We’ve been talking a LOT about how much the cloud is going to improve your business, streamline your process, and help you rake in the dough – but what if your role is the developer in your IT crowd, does the cloud help you in any way? YES – Your CEO isn’t the only one who should be excited about cloud, and your head engineer shouldn’t feel it’s a burden. Listen up developers! The cloud is about to change your life, too (if it hasn’t already)…
This year, The Twin Networks team focused on improving their knowledge base company-wide by training not only the leadership team, but also the development team in AWS cloud. We brought one of our head developers to AWS re:Invent, Michelle, to facilitate her training in the cloud, allowing her to improve the way she works and solves problems by way of the cloud. After the conference, we sat down with her to find out how knowledge of AWS helps her, the business, and the industry. Here’s how the cloud is helping her:
As a lead developer, Michelle is in charge of writing the systems that our clients use on a daily basis and depend on to keep their operations running smoothly. With the cloud, she’s able to get her new code onto testing environments in a fraction of the time because she’s now equipped with the capability to create servers where she previously had to wait for other team members. She’s got control from the ground up, creating the servers she needs to test the systems she’s innovating. That is a breath of fresh air for her and so many coders.

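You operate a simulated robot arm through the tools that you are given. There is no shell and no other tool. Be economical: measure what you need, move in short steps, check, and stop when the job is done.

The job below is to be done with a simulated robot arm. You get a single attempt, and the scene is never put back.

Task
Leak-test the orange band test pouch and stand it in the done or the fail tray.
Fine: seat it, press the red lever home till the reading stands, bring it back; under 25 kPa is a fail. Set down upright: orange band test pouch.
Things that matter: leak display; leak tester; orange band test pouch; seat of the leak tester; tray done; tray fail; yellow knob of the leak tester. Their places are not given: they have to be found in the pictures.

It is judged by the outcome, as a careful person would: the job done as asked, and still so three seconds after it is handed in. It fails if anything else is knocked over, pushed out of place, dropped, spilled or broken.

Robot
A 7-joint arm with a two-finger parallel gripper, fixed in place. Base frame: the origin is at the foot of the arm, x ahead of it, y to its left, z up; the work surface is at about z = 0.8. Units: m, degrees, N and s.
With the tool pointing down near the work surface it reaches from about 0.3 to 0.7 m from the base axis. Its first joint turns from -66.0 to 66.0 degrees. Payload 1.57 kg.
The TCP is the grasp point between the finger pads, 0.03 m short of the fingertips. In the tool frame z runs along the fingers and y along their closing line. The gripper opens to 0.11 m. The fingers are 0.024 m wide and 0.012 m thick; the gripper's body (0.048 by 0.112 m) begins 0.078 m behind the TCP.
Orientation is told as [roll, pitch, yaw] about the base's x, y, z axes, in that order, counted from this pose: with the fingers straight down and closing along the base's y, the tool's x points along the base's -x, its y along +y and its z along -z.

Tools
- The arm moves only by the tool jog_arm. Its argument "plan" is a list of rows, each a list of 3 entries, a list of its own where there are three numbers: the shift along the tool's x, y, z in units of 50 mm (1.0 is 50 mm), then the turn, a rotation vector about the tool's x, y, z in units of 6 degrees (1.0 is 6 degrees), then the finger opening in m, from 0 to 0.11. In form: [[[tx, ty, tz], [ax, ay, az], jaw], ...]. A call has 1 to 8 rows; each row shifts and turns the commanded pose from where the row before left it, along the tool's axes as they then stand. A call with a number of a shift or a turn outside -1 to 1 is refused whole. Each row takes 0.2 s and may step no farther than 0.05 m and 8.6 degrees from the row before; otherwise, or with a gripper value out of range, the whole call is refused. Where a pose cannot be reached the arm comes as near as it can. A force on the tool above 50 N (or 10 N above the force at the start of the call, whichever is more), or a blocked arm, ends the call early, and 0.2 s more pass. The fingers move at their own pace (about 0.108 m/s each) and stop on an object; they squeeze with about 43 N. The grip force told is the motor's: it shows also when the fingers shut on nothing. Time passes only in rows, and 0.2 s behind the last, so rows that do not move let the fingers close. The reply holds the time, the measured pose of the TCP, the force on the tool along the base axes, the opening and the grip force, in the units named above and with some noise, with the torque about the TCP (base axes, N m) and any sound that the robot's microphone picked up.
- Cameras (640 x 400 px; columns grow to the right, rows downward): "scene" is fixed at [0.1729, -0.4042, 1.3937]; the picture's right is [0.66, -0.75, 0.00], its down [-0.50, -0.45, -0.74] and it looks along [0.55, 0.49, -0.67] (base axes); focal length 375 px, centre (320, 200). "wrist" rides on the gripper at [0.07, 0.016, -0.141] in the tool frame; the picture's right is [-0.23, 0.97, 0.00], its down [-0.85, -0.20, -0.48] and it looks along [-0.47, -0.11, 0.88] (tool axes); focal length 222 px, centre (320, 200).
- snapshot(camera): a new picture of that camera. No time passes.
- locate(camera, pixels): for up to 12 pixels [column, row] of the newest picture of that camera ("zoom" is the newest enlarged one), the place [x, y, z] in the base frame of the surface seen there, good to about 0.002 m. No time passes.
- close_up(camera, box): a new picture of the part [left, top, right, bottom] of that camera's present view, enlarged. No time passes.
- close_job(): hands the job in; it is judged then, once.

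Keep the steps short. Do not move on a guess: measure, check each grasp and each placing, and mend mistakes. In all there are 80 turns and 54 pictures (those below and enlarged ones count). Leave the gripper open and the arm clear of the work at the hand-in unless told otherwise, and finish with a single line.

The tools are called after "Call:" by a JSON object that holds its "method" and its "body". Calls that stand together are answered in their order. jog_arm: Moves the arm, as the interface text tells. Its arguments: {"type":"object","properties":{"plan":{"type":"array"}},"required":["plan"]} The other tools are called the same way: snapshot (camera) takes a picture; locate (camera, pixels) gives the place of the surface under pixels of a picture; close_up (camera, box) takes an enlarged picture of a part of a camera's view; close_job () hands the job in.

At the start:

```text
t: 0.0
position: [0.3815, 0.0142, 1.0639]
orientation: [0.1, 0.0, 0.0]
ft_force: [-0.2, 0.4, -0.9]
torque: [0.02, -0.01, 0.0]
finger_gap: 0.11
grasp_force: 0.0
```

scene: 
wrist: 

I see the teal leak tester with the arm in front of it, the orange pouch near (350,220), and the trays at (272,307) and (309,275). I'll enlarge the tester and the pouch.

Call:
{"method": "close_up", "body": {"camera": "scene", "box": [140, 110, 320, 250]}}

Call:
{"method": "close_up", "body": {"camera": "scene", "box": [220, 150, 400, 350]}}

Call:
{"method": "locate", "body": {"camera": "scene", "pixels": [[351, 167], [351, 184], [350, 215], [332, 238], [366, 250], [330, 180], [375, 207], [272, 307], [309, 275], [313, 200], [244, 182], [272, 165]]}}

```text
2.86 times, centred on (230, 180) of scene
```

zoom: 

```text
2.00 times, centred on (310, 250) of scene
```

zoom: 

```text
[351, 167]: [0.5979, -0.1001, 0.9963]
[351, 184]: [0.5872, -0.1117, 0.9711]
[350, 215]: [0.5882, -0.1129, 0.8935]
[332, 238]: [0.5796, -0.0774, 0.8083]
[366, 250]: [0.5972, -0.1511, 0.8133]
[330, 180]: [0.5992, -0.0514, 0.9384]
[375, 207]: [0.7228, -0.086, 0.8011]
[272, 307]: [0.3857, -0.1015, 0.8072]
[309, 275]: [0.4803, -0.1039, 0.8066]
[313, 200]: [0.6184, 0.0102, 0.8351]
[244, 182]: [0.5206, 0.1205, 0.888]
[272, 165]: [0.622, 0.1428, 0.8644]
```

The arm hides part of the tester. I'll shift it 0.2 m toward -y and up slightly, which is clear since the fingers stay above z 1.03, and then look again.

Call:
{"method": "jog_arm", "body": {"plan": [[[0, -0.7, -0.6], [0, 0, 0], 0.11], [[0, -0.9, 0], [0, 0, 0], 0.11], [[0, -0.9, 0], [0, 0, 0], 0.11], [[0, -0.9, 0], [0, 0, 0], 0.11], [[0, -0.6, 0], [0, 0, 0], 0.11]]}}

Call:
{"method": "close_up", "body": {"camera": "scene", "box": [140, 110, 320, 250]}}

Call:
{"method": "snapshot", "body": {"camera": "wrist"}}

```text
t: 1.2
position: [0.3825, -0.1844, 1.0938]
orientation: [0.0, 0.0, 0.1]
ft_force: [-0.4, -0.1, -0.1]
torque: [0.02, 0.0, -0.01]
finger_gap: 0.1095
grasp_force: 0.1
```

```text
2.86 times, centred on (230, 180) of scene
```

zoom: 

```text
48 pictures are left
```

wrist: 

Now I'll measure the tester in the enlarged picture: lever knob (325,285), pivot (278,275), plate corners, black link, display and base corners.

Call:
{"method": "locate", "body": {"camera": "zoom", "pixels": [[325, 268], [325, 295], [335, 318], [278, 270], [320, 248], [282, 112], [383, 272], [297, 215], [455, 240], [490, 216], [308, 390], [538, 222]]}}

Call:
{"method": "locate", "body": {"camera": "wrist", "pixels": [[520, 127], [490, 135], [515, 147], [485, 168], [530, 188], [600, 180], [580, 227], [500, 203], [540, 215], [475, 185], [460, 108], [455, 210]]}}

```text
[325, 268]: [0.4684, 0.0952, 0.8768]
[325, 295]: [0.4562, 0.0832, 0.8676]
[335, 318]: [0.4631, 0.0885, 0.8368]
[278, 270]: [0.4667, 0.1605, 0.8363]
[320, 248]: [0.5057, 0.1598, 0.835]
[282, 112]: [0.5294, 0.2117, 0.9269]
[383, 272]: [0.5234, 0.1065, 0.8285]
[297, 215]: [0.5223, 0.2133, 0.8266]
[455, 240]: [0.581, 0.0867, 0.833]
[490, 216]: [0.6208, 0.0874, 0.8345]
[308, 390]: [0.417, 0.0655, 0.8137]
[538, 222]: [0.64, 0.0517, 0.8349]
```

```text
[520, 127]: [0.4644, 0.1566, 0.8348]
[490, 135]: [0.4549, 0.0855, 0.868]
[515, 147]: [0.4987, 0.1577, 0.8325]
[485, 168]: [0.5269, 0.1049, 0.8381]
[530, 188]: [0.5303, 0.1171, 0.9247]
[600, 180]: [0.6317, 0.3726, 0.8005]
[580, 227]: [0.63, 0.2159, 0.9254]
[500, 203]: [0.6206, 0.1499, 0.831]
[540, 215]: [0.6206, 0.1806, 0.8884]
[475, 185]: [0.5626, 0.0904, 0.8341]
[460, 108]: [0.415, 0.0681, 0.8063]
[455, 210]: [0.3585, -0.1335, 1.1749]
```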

For business owners, that means you’re utilizing one resource where two were previously required, and that’s great for everyone (saves time and $$). Empowering developers to be in charge of testing and deploying their own code also means easier troubleshooting, fixing issues quickly and creating seamless systems.
Michelle has also said that utilizing cloud also significantly helps with Sys Ops. When there is an issue involving a web app or server, she’s able to easily evaluate where the bottleneck is. She can test without waiting for a team member from the network department to test and find the issue. She can see everything top-to-bottom, isolate and fix problems herself. This means happy developers and happy owners – the process and man hours go from months to hours.
From Michelle’s perspective as well, she’s reinvigorated her enthusiasm for cloud operations, AWS specifically. Six years ago, cloud was still new and quite complicated. Microsoft cloud was the frontrunner and it was geared towards ease of use. Today, AWS has far surpassed that order with a focus on step-by-step instructions that don’t hold your hand but rather give you the tools to empower developers to innovate. She’s excited to use her newfound time to explore the new AWS code base and add to their sources,
Michelle’s experience is not unique, developers far and wide are lauding the uses of cloud and letting it improve their lifetime strategies as well as day to day. What’s good for the developer is good for the business AND is good for clients. Win-win-win.